5. Final visualizations
This section was largely completed before the last two, as I used those final plots earlier in this post. There were a couple additional stories in the data that I wanted to point out.
I noticed a phenomena I’m calling “fad tracks” for songs which enter the charts in the top 25, but then quickly fade away and fall off the rankings. This is different from “smash hits” which start out in the top 25, but then stay there for 20 weeks or more, often staying on the charts longer than songs with a traditional rise to popularity (i.e. entering the charts below rank 60). This Time Around by Hanson and Crybaby by Mariah Carey are examples of fad tracks (seen in red below), while Maria, Maria by Santana and There U Go by Pink are smash hits (seen in blue).

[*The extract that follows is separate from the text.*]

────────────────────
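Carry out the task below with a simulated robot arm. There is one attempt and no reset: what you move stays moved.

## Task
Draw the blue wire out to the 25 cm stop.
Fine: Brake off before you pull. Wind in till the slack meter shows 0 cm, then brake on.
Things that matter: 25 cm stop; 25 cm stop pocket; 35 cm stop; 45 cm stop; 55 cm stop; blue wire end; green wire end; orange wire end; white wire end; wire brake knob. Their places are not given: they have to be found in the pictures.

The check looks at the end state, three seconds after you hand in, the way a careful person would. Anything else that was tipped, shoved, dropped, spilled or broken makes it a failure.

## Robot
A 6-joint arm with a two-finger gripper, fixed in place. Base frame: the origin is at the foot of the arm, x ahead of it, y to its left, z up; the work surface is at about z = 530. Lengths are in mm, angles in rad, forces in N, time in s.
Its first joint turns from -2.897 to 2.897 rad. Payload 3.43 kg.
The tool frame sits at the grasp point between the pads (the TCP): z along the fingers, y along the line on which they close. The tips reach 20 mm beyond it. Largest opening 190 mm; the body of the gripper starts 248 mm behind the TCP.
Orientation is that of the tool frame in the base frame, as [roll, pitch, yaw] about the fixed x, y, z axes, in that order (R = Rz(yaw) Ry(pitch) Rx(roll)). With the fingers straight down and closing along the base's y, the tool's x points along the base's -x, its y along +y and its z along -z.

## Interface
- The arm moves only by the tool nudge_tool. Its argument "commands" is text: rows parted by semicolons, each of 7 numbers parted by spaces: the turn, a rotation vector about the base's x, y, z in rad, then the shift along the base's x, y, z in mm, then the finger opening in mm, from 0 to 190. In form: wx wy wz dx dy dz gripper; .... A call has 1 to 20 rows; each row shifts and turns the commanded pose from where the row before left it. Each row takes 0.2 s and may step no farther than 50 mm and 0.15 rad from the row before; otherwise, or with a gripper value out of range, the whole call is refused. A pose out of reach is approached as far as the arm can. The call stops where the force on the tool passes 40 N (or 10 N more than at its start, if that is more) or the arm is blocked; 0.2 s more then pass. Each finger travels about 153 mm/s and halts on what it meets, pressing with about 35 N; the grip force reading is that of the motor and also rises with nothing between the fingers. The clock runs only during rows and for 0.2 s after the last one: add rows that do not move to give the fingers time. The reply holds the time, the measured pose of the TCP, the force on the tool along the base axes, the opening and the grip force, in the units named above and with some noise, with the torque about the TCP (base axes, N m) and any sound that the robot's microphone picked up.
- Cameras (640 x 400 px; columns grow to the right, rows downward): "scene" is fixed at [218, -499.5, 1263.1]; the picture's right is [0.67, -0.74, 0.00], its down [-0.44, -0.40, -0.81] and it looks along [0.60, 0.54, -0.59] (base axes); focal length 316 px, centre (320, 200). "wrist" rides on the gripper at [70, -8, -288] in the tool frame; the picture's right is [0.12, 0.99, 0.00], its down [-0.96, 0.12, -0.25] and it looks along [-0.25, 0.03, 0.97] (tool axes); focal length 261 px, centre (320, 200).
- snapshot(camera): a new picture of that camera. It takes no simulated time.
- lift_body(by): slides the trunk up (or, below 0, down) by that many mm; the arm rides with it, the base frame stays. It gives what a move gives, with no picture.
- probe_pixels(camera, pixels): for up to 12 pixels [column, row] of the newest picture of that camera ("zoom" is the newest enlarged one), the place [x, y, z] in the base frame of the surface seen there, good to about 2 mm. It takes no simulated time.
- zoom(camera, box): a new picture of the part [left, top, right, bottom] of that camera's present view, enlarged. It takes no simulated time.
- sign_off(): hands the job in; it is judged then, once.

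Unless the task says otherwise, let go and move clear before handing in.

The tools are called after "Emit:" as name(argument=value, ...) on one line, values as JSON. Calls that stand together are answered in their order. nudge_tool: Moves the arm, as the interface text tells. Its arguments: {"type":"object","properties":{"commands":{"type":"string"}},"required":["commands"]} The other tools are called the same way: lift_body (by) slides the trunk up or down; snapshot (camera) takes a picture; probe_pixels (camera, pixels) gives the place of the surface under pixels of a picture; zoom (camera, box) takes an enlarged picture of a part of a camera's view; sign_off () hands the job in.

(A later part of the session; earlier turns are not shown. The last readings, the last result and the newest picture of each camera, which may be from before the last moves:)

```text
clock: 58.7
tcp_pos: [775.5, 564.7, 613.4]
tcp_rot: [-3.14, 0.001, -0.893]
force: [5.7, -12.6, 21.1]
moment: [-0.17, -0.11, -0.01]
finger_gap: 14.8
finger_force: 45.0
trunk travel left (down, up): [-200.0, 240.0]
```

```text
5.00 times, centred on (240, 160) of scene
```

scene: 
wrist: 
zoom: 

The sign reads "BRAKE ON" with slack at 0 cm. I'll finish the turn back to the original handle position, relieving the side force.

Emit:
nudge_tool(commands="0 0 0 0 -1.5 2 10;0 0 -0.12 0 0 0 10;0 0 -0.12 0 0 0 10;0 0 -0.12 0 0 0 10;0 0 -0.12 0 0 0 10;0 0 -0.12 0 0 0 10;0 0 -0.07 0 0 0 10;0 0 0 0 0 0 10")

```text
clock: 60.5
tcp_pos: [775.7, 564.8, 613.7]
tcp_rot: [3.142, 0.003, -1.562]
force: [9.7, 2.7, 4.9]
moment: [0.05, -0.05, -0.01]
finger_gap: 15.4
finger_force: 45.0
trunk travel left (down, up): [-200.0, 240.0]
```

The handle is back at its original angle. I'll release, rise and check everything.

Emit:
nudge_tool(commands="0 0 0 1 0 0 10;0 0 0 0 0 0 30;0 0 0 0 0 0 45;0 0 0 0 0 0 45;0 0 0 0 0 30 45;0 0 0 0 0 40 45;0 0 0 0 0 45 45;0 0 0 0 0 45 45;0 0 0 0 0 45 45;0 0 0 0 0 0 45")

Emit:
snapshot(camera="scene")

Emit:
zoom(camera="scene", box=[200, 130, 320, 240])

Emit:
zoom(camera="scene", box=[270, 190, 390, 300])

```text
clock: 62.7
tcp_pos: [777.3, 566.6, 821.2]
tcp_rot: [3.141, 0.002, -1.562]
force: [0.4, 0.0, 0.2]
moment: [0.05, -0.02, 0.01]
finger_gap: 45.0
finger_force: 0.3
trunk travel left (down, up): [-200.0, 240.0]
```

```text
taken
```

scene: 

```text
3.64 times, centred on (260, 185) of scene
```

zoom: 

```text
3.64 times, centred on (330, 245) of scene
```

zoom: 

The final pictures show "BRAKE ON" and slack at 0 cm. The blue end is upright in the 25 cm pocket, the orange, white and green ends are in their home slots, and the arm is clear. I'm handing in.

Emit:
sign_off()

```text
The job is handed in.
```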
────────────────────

Finally, I wanted to point out some interesting tidbits about the opposite of a fad track: that is a track that runs the typical course of entering the charts somewhere lower down and peaking before falling off the charts around week 20, but then sees a resurgence of popularity and storms back onto up up to the top of the charts after a dozen weeks off! Amazed by Lonestar and Higher by Creed are examples of resurgent tracks seen in red below. There are also traditional hits that just rule the charts for weeks on end during the year. Two examples are Breathe by Faith Hill and Kryptonite by 3 Doors Down, which are shown in blue below.